“Sticks and Stones May Break Your Bones, but Words are Lethal Weapons”
Russell Sage Students to Gain Tools
on Handling Cyberbullying and Verbal Attacks
at March 15th Event
Dr. Teri Varner says the old adage, “Sticks and stones may break my bones, but words will never hurt me,” just isn’t true.
“I’ve always disagreed with that phrase because the memory of painful words can be incredibly destructive to one’s self-esteem,” Varner, an associate professor of communication at St. Edward’s University in Austin, Texas, explains. “Today, verbal bullying has taken a new form as we continue to develop Internet sources that can easily spread information. Cyberbullying has become increasingly popular as opportunities for networking increase.”
On Wednesday, March 15, at 1:00 p.m., Dr. Varner will be providing Russell Sage College students with tools and strategies to handle verbal and cyber bullying. Russell Sage is a women’s college. Dr. Varner’s discussion is free and open to the public. It will be held at Bush Memorial Hall, 65 First Street, Troy, on the Russell Sage campus.

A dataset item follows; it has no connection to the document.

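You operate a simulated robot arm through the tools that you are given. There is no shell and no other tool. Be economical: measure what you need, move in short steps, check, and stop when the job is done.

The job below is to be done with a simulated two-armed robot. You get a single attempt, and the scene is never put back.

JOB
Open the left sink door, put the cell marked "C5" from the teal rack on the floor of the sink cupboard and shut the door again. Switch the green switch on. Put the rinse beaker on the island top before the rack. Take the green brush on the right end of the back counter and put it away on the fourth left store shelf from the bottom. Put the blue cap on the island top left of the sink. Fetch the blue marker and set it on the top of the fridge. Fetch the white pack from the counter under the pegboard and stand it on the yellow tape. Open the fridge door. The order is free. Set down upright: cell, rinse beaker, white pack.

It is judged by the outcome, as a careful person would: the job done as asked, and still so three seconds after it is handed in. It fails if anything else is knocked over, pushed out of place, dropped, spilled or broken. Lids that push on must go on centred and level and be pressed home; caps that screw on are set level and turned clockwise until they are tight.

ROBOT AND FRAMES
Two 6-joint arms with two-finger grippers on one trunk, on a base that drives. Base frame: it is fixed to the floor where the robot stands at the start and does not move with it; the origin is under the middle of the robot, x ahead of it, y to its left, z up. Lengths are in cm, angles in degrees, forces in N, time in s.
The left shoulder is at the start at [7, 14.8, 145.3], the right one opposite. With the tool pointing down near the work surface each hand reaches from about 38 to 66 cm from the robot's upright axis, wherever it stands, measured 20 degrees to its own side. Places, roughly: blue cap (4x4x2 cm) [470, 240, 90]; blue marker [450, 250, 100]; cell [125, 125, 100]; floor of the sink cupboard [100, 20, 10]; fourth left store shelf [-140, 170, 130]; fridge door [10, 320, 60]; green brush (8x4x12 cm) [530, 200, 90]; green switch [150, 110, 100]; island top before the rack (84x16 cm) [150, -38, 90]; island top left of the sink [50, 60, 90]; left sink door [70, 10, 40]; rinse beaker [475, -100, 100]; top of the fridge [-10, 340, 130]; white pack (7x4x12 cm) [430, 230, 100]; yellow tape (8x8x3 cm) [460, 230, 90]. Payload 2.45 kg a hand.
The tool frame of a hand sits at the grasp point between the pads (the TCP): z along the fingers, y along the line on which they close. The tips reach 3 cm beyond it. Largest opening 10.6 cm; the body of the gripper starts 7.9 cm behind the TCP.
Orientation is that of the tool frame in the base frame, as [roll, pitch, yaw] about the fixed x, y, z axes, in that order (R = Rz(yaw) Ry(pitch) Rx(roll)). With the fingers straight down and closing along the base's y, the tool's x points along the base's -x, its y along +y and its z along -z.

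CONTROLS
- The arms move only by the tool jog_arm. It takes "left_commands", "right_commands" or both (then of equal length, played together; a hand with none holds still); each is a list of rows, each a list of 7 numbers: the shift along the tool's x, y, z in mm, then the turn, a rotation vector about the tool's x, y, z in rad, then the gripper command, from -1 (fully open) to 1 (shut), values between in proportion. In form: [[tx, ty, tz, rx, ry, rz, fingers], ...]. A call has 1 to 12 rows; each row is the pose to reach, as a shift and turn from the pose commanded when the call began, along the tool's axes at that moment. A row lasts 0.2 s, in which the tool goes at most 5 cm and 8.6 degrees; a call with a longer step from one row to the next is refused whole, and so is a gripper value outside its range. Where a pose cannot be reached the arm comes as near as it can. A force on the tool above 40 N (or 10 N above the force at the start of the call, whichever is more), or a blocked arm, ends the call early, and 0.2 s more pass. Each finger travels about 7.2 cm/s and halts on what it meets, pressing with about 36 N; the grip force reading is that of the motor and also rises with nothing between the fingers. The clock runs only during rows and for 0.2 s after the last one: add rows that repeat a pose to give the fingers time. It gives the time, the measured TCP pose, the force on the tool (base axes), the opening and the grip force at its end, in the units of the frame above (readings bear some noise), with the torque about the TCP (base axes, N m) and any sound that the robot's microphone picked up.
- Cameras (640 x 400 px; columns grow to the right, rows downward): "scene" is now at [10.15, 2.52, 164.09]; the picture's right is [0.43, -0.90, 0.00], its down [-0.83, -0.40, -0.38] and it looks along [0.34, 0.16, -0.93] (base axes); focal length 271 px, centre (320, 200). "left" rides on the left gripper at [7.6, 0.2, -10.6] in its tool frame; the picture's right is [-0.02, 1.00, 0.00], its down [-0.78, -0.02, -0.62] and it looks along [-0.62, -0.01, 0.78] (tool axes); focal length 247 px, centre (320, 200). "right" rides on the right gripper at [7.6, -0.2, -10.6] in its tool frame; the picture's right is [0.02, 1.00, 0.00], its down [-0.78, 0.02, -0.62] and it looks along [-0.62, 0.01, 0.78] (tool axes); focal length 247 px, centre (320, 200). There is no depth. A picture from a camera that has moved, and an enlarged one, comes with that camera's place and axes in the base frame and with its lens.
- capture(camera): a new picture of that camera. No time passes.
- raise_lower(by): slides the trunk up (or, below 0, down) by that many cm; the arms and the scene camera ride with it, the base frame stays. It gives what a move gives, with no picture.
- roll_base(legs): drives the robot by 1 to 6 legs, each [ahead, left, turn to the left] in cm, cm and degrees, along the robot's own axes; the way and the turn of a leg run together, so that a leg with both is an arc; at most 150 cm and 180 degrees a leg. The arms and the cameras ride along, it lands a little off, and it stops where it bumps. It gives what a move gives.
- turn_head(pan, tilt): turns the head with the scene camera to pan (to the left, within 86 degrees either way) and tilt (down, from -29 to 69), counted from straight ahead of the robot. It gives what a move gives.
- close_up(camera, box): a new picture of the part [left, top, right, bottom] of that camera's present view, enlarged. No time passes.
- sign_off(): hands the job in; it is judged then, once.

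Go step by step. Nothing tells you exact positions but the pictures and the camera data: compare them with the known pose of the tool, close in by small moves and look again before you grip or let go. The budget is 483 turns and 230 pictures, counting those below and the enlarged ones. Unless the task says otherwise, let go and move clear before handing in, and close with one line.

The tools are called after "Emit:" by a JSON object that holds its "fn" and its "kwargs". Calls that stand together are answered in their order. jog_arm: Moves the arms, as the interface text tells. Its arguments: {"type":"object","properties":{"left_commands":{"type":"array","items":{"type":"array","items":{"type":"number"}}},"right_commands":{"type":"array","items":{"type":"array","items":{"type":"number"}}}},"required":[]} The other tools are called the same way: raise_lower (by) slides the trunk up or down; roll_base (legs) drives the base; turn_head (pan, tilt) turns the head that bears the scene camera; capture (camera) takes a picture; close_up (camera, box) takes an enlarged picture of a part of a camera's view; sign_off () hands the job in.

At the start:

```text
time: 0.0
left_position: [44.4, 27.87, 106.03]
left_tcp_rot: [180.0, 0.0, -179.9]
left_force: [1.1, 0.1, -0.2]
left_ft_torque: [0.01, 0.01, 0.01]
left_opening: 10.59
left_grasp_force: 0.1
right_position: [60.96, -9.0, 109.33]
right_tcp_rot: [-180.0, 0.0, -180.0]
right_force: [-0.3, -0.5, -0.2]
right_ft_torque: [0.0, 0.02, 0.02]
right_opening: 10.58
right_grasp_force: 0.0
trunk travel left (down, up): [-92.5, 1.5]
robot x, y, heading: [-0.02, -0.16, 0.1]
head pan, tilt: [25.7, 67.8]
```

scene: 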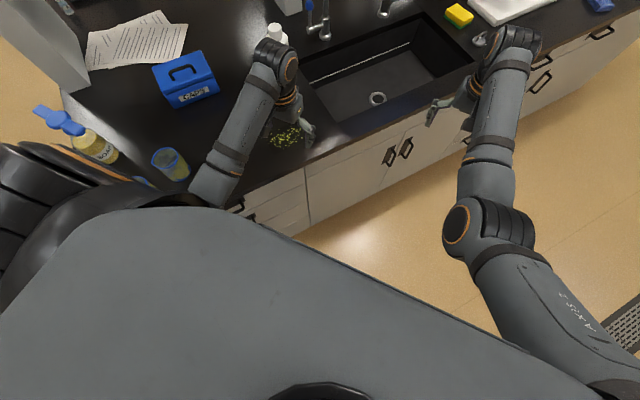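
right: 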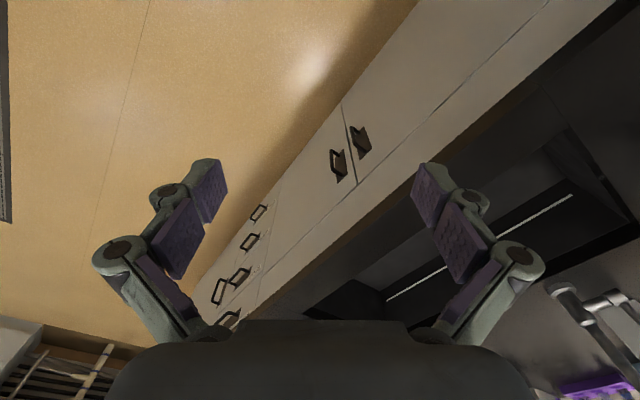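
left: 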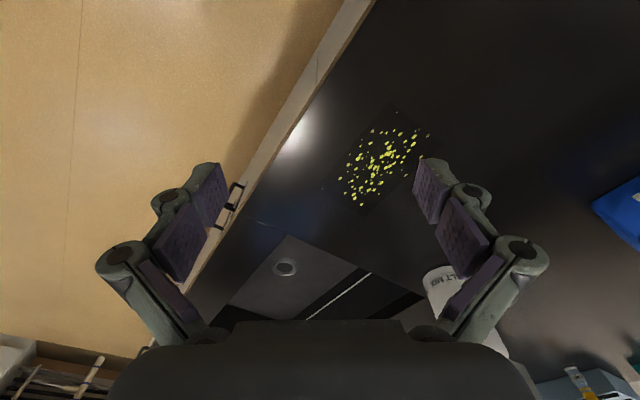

Dr. Varner, who is also a United States Army veteran, says bullying is a growing problem in the United States and needs more attention.
According to the National Center for Educational Statistics, 20.8% — or more than one out of five students – report being bullied. However, experts say far more bullying is never reported. The Center for Disease Control reports that the victims of bullying are not the only ones affected. The CDC reports students who engage in bullying behavior are at higher risk for academic problems, substance abuse and violent behavior later in adolescence and adulthood.
Varner says conversations, like the one she will lead at Russell Sage, are an important step in changing student attitudes and awareness about verbal abuse. “It is important to set the standard from early on that bullying cannot be tolerated,” Varner says.
Dr. Varner’s discussion is part of Russell Sage College’s unique general education component, Women Owning Responsibility for Learning and Doing (WORLD), which focuses on the experiences of women as learners and doers in a multicultural society. It includes co-curricular activities such as undergraduate research, internships, and service learning, to provide students with engaging opportunities to further enhance their education.